Overview of SDI-12 and the LI-710

The LI-710 is an SDI-12 device. It must be connected to a device that supports SDI-12 communication, such as a datalogger with SDI-12 capabilities or an SDI-12-to-USB translator. In this section, we describe the requirements for using the LI-710 on an SDI-12 device. Specific examples, including working sample programs for common dataloggers are described later.

Wire assignments

The LI-710 is powered over the brown wire (9 to 33 VDC). Data are transferred over the blue DATA wire. The black wire connects to ground. Some SDI-12 power supplies do not provide enough current to power up the LI-710. If you observe continuous power cycling, consider powering the LI-710 directly from the data logger power supply.

Figure 3‑1. Wires from the LI-710 connect to power and an SDI-12 data bus.

Default address

All LI-710s leave LI-COR with an address of 0. The address can be changed with the A command. Multiple LI-710s can be connected to a single SDI-12 bus, but each LI-710 requires a unique address.

The trigger command

The LI-710 is designed to respond to trigger (XT) commands on a schedule. Trigger options and the expected results are described below.

Figure 3‑2. Operating modes in the LI-710. We recommend triggering every 30 minutes.

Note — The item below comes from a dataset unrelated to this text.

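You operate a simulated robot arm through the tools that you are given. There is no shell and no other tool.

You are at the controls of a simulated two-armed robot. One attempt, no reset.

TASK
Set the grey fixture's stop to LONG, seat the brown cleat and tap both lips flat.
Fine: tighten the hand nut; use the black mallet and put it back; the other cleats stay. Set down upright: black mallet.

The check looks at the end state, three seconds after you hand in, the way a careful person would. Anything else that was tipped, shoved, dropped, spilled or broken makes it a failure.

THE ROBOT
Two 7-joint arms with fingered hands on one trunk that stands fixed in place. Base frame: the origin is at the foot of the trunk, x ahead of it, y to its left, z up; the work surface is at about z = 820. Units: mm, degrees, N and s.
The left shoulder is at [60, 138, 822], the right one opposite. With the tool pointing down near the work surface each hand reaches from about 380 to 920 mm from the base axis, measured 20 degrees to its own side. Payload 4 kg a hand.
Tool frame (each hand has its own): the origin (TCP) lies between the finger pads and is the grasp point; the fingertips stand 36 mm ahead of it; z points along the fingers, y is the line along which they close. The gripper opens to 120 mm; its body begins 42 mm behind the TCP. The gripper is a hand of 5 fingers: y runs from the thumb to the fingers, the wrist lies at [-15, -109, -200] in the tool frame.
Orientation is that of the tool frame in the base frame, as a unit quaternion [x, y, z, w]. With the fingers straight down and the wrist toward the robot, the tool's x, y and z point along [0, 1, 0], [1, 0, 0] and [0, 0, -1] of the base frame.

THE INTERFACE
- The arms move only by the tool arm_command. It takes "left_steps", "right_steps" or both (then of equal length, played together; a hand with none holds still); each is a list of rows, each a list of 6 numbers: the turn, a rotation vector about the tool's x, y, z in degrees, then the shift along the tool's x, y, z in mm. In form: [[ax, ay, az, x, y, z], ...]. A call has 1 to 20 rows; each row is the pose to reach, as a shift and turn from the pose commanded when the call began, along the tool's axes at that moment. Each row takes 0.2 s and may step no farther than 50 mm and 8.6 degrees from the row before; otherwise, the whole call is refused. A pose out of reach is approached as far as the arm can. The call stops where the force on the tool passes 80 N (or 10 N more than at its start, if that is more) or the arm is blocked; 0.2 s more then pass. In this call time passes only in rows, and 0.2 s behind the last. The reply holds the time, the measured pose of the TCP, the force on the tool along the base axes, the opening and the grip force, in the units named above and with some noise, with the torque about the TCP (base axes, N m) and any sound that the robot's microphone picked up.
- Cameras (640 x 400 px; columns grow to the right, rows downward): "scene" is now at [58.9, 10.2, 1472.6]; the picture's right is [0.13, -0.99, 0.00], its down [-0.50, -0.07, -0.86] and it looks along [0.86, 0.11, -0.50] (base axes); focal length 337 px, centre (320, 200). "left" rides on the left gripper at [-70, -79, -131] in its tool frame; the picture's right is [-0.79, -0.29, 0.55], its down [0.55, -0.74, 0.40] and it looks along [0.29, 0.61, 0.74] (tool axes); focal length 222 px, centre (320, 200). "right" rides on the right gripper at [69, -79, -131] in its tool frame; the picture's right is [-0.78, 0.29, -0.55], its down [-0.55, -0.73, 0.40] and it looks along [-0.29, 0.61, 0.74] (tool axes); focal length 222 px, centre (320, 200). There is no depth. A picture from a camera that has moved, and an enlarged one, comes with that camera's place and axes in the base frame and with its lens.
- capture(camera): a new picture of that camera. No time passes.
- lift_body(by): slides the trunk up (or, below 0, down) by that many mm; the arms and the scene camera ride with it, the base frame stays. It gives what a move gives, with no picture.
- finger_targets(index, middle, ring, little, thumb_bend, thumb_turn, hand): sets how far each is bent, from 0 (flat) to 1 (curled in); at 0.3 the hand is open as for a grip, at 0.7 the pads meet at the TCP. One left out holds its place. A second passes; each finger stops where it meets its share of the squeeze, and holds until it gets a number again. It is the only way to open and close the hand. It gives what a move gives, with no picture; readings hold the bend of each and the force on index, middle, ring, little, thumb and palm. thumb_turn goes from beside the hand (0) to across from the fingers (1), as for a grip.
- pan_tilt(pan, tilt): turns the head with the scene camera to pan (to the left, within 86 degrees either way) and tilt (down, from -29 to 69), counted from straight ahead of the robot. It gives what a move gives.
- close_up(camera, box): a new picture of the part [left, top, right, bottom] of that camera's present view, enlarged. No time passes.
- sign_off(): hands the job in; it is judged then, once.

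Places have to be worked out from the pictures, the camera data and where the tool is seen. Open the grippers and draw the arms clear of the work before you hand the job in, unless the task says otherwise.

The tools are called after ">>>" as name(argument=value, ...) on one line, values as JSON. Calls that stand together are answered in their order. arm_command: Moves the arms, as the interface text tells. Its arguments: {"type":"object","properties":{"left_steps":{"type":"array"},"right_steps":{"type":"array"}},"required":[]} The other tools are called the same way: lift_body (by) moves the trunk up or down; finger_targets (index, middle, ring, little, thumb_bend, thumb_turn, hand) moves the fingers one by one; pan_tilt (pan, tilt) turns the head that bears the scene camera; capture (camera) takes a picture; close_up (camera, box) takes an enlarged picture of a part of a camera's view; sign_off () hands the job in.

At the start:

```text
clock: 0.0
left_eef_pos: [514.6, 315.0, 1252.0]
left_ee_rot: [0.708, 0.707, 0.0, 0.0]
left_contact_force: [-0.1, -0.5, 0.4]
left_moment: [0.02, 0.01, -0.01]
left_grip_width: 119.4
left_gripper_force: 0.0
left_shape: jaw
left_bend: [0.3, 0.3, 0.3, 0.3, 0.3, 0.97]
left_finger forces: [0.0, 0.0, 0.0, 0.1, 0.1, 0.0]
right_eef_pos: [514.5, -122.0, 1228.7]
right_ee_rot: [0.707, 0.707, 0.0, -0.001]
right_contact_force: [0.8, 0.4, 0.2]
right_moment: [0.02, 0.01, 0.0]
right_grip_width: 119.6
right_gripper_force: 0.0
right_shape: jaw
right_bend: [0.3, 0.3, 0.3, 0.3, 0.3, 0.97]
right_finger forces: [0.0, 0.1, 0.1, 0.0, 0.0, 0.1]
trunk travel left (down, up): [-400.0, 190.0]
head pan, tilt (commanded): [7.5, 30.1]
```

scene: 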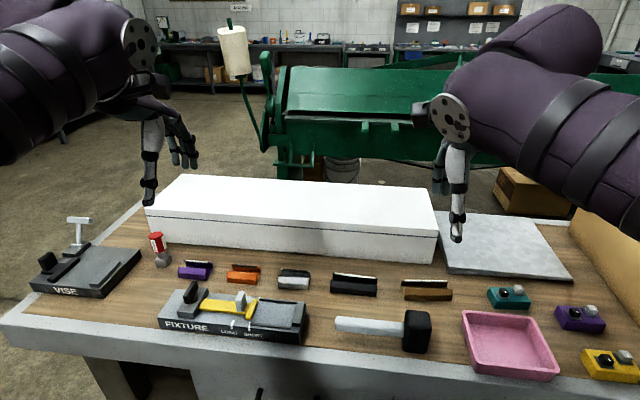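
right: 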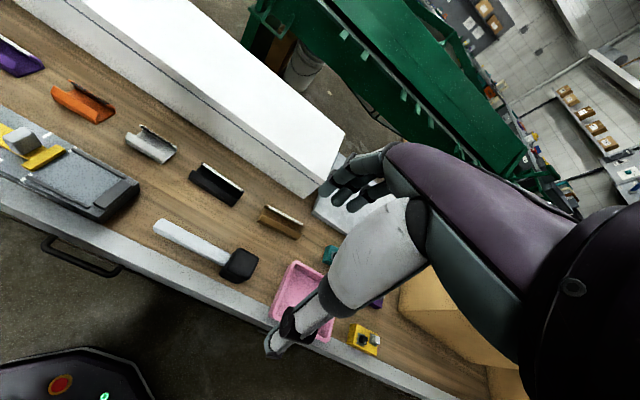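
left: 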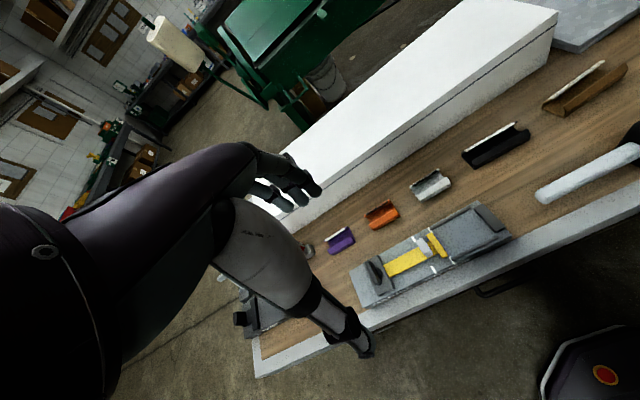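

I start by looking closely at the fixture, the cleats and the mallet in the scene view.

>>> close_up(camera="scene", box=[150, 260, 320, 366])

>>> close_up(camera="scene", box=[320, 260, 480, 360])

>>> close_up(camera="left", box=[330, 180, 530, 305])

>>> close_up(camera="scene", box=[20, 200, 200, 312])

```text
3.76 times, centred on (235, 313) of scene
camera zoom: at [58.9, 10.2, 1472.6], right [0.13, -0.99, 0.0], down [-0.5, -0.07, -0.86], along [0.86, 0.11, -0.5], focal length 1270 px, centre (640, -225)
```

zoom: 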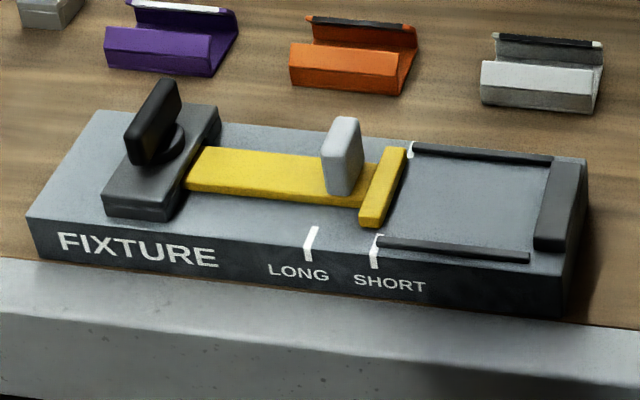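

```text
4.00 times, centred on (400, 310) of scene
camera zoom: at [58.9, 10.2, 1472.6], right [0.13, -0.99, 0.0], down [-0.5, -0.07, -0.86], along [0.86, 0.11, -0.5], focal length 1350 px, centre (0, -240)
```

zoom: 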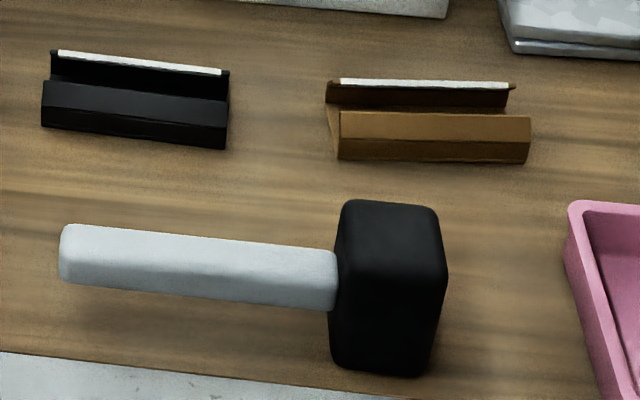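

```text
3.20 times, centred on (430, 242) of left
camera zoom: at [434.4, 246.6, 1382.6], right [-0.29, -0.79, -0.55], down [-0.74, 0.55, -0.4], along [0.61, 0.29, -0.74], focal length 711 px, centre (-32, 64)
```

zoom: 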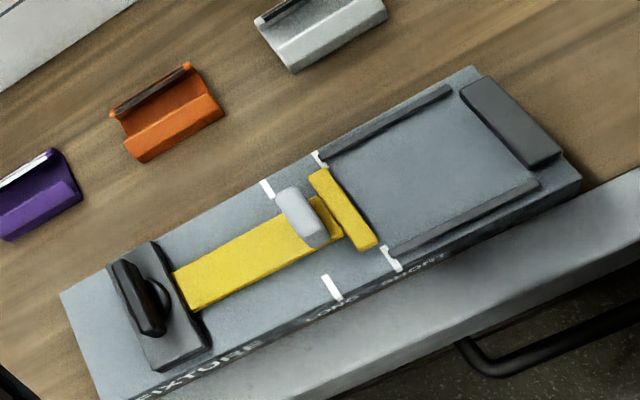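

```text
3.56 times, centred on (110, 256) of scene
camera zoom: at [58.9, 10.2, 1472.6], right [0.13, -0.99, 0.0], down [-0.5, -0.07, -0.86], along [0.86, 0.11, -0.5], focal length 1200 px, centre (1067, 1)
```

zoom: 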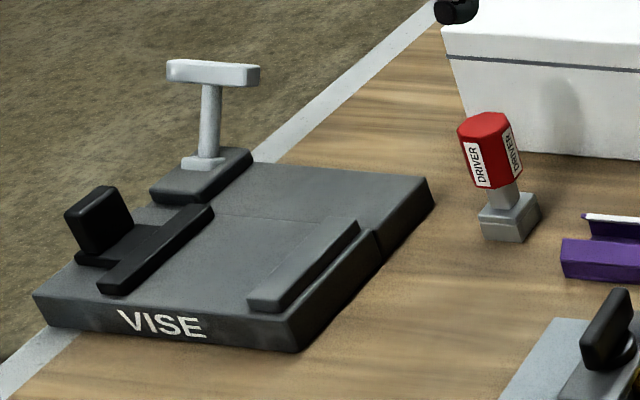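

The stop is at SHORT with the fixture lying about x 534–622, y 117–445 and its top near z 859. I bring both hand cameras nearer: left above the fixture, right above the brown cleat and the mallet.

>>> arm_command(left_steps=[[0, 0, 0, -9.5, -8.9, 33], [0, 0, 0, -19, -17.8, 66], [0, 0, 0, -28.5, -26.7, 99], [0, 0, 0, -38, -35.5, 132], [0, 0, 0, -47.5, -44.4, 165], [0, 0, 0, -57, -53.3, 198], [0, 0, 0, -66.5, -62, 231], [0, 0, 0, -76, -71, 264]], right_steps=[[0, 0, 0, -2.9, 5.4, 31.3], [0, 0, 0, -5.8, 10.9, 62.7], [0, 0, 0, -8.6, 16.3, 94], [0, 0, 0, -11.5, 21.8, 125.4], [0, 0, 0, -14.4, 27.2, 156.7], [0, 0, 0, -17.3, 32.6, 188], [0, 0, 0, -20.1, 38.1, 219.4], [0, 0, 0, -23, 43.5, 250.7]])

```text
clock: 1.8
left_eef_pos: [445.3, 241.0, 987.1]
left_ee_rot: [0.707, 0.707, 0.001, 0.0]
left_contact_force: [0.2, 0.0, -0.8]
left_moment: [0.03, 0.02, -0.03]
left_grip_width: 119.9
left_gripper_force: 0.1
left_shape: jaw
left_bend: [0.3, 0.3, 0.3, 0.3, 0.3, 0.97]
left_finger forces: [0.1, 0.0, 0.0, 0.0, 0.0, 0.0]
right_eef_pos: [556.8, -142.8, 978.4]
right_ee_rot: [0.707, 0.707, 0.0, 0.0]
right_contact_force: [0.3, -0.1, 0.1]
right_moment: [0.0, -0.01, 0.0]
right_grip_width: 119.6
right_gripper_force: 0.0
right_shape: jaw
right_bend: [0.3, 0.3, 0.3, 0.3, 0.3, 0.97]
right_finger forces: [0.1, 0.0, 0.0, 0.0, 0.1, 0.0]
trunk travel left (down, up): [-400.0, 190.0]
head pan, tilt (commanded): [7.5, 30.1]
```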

Trigger on a schedule with the XT command

Note: We recommend Trigger on a schedule for deployments. In this mode, the datalogger sends the XT command to start a measurement period and the M command to request results from the previous period. This gives you control over the measurement time period and aligns results to the datalogger clock.

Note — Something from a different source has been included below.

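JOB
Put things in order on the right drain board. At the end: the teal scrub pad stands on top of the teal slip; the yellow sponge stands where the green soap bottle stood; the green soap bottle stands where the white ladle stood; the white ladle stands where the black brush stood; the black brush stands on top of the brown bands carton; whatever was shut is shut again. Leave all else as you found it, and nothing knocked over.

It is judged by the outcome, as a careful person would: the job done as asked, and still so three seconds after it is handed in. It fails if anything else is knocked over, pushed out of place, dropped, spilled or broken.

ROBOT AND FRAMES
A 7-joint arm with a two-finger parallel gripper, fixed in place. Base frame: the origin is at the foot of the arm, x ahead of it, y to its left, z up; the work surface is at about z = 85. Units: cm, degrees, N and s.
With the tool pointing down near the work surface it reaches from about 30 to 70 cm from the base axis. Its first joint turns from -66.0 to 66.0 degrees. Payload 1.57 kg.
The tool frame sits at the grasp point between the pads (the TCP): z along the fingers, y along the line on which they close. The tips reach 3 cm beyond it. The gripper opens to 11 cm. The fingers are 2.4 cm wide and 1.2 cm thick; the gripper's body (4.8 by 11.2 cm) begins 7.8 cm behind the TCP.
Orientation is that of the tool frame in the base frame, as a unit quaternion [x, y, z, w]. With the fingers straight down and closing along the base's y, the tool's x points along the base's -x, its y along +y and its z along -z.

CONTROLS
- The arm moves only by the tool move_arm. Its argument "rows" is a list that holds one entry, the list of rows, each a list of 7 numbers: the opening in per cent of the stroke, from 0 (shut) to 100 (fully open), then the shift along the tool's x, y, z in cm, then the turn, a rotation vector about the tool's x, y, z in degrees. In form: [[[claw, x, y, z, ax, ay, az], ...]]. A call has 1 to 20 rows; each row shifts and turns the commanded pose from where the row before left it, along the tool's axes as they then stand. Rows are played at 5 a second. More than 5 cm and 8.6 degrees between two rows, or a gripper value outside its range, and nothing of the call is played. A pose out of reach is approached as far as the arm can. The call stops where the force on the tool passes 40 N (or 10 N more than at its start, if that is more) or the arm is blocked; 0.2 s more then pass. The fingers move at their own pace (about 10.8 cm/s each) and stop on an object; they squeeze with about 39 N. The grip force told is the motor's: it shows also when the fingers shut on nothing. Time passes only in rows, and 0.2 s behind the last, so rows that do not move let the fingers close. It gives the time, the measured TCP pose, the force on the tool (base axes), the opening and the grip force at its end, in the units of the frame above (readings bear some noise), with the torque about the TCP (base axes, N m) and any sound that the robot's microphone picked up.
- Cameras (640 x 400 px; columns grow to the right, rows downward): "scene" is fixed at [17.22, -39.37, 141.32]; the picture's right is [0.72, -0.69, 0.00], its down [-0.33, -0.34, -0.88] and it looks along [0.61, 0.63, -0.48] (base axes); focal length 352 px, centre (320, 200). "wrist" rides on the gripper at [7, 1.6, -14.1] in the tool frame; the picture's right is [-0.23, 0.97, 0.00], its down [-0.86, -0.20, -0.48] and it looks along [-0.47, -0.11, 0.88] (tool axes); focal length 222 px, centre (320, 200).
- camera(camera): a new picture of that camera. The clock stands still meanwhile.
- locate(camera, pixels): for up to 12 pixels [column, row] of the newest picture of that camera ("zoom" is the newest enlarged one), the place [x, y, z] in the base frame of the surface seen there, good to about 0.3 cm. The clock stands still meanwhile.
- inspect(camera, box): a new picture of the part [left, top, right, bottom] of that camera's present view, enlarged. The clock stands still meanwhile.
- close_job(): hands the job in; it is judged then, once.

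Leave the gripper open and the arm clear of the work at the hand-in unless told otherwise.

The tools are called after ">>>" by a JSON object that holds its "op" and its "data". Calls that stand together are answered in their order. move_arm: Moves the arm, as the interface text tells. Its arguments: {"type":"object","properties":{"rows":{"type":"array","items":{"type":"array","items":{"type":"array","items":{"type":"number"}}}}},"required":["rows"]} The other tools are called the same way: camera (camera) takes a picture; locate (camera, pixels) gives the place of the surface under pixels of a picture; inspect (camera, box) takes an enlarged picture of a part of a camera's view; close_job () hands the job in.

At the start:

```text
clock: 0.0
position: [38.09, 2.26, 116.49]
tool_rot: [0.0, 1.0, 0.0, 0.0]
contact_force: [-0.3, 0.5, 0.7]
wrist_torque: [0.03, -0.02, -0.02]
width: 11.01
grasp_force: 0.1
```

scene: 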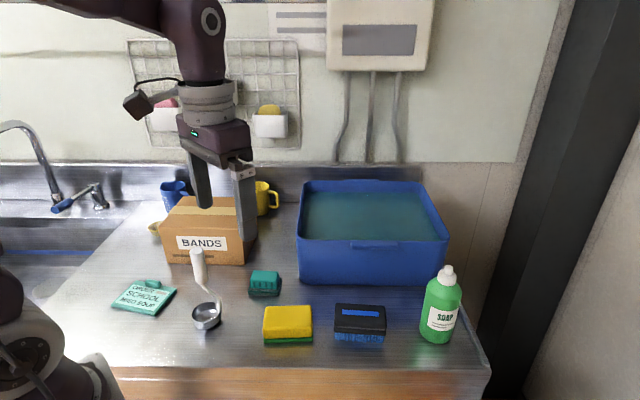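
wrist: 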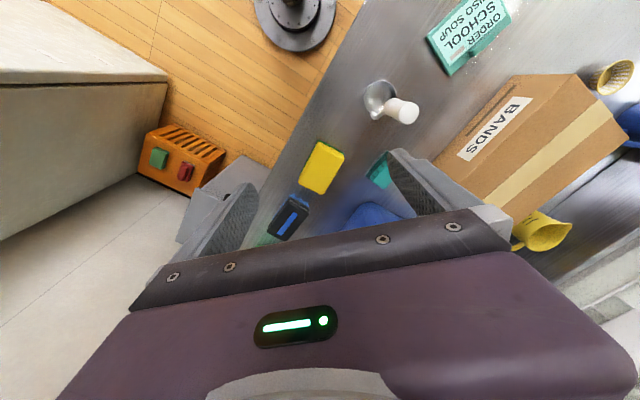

In triggered mode, the LI-710 starts up and begins recording raw data to its volatile memory. When the LI-710 receives an XT command, it computes results from data in the volatile memory and starts recording new raw data to the volatile memory. These results are reported in response to an M command until new results are available – a few seconds after the LI-710 receives another XT command (see Trigger on a schedule in Figure 3‑2).

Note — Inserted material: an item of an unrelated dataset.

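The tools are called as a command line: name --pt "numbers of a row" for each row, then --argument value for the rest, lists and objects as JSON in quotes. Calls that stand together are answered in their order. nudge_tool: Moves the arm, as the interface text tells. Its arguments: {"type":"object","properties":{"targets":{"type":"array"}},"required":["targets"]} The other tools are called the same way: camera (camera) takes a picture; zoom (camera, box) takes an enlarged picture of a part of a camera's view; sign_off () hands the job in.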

We recommend sending the XT command every 30 minutes, but you can choose any time period between 5 and 60 minutes. The time period for computing results is defined by the time period between XT commands sent by the datalogger.

Trigger once

Note: Trigger once is for testing or a fallback if the trigger is not received.

If the LI-710 receives an XT command but does not receive another, it will compute results when it has recorded 36,000 data points, which is around one hour (see Trigger once in Figure 3‑2). If triggered only once, the subsequent measurements will gradually drift from the datalogger clock.

No trigger

Note: Use No trigger for testing only.

The LI-710 operates in untriggered mode unless it receives a trigger command. In untriggered mode, the measurement period does not have explicit alignment with a clock. Instead, the LI-710 begins recording raw data to its volatile memory almost immediately after it is powered on. After it has recorded 18,000 data points (about 30 minutes of data), it computes results for that time period. These results are reported until the next results are ready 18,000 data points later (see No trigger in Figure 3‑2).

Common commands

The following commands are supported by the LI-710.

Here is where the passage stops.